Write what comes next in the excerpt provided.

> [Excerpt provided]:
▽
Solar Xrays Oscillate D Layer Ionosphere

K3GAU · Nov 21, 2017

KQ6XA said: ↑

A team of scientists led by solar physicist Laura Hayes, investigated a connection between solar flares and Earth's ionosphere. They discovered oscillating pulses in the D layer of the ionosphere at Low Frequency [transatlantic propagation at 24 kHz LF] mirrored X-ray and Extreme Ultraviolet (EUV) oscillations during a July 24, 2016 flare. It has now become clear that solar flares exhibit quasi-periodic pulsations with timescales of minutes at X-ray energies; it had not been previously known that the ionosphere is sensitive to this variability. Their results reveal that the Earth's ionosphere is more sensitive to small-scale changes in solar soft X-ray flux than previously thought. Modeling of the ionosphere shows that the D region electron density varies by up to an order of magnitude over the timescale of the pulsations (approximately 20 minutes). Their research article appears in Space Physics, The Journal of Geophysical Research.
△
> [Source data]:
▽
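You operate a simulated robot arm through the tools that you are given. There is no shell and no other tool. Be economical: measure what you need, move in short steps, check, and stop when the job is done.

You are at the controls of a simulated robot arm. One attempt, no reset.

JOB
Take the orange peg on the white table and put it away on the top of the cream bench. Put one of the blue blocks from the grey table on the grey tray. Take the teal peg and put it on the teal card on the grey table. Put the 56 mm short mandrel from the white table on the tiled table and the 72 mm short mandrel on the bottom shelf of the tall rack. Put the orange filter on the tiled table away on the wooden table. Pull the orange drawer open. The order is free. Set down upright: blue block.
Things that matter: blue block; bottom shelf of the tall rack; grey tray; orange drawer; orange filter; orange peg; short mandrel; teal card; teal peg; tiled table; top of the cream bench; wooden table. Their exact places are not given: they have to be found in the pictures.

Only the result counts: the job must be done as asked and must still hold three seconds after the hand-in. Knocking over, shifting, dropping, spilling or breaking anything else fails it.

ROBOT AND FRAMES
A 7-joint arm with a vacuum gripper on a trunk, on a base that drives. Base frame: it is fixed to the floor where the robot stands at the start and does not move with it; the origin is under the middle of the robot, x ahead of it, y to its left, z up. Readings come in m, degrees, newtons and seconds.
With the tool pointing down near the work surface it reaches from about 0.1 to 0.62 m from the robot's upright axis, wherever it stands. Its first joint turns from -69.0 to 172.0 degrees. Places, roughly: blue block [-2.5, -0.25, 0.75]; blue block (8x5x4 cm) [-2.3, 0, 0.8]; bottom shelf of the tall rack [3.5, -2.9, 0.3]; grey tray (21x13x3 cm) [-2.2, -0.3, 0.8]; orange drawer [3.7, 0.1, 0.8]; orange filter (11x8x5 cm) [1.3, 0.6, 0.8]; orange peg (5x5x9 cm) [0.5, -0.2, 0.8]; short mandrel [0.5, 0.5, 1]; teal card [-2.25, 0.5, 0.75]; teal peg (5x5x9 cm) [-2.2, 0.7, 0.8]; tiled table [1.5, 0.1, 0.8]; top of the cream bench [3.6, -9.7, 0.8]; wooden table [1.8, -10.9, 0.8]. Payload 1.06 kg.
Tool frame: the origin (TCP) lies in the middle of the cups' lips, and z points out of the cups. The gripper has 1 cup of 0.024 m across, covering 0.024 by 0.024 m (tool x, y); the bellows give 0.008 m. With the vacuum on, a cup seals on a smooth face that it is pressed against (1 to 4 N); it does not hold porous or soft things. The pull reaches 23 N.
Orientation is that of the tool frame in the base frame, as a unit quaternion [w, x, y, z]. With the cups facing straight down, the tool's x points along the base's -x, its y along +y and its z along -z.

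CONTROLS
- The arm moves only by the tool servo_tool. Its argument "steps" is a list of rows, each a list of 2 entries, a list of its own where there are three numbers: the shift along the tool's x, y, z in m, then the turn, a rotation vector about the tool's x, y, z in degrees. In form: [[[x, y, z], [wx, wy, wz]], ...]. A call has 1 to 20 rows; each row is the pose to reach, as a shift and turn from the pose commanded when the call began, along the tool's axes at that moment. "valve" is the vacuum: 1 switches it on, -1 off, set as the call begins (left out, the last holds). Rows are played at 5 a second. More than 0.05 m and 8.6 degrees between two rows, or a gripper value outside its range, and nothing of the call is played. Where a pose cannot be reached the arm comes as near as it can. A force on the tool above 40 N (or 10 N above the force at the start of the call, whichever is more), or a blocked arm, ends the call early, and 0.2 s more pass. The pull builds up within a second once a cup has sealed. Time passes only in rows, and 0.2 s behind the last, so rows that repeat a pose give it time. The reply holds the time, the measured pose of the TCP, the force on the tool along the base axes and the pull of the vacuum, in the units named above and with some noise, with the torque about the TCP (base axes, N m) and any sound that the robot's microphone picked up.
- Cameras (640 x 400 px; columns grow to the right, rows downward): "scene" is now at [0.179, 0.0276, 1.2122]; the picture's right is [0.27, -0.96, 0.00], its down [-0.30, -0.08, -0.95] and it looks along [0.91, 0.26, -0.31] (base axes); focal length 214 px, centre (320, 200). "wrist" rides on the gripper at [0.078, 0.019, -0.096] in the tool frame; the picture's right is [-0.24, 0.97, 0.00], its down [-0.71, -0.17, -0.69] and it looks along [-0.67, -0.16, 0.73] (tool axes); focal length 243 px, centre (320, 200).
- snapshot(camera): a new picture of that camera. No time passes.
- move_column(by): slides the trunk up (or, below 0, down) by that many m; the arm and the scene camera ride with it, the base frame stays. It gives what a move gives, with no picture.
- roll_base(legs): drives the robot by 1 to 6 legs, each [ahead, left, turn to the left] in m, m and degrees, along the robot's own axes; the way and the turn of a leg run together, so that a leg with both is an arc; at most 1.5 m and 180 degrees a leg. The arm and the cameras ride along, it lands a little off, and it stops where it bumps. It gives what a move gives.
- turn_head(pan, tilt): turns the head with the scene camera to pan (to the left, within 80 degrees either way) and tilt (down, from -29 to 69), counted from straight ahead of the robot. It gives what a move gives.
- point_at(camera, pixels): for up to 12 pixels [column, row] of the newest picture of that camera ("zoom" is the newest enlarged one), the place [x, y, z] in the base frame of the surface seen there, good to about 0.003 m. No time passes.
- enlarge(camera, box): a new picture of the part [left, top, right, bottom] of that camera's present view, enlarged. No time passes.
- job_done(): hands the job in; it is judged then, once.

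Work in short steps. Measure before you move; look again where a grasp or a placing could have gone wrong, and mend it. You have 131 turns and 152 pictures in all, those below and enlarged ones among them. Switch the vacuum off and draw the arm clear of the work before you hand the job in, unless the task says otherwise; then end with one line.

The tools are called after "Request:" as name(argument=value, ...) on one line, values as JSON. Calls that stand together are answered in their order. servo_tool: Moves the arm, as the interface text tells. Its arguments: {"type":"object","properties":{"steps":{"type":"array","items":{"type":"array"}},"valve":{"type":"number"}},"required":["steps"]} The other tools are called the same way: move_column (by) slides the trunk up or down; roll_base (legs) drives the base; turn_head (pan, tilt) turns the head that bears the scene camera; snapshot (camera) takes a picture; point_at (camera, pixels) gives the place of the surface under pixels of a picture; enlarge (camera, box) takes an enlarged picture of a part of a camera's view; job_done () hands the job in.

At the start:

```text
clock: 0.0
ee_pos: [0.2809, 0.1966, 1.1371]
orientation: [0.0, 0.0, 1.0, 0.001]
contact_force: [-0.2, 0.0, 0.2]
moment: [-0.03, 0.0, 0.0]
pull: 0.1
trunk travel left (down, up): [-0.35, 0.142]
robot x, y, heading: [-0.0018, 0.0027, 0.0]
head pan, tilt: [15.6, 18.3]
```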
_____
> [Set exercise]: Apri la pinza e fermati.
△
> [Answer for the task]:
Solar Physicist Laura Hayes

NASA Detects Solar Flare Pulses at Sun and Earth
When our Sun erupts with giant explosions — such as bursts of radiation called solar flares — we know they can affect space throughout the solar system as well as near Earth. But monitoring their effects requires having observatories in many places with many perspectives, much the way weather sensors all over Earth can help us monitor what’s happening with a terrestrial storm.

NASA’s Solar Dynamics Observatory captured these images of an X-class flare on Feb. 15, 2011.
Credits: NASA's Goddard Space Flight Center/SDO

By using multiple observatories, two recent studies show how solar flares exhibit pulses or oscillations in the amount of energy being sent out. Such research provides new insights on the origins of these massive solar flares as well as the space weather they produce, which is key information as humans and robotic missions venture out into the solar system, farther and farther from home.

The first study spotted oscillations during a flare — unexpectedly — in measurements of the Sun’s total output of extreme ultraviolet energy, a type of light invisible to human eyes. On Feb. 15, 2011, the Sun emitted an X-class solar flare, the most powerful kind of these intense bursts of radiation. Because scientists had multiple instruments observing the event, they were able to track oscillations in the flare’s radiation, happening simultaneously in several different sets of observations.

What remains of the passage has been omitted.